Task statement —
For each line of the data below that holds "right", copy the line.

╭─ Information supplied

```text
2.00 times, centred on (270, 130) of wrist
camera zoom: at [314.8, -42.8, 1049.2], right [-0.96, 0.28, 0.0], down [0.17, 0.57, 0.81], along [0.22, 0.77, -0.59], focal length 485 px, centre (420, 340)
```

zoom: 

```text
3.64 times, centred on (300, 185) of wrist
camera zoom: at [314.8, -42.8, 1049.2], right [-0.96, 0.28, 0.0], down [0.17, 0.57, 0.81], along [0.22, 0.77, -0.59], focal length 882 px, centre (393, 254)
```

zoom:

╰─

Completed task —
camera zoom: at [314.8, -42.8, 1049.2], right [-0.96, 0.28, 0.0], down [0.17, 0.57, 0.81], along [0.22, 0.77, -0.59], focal length 485 px, centre (420, 340)
camera zoom: at [314.8, -42.8, 1049.2], right [-0.96, 0.28, 0.0], down [0.17, 0.57, 0.81], along [0.22, 0.77, -0.59], focal length 882 px, centre (393, 254)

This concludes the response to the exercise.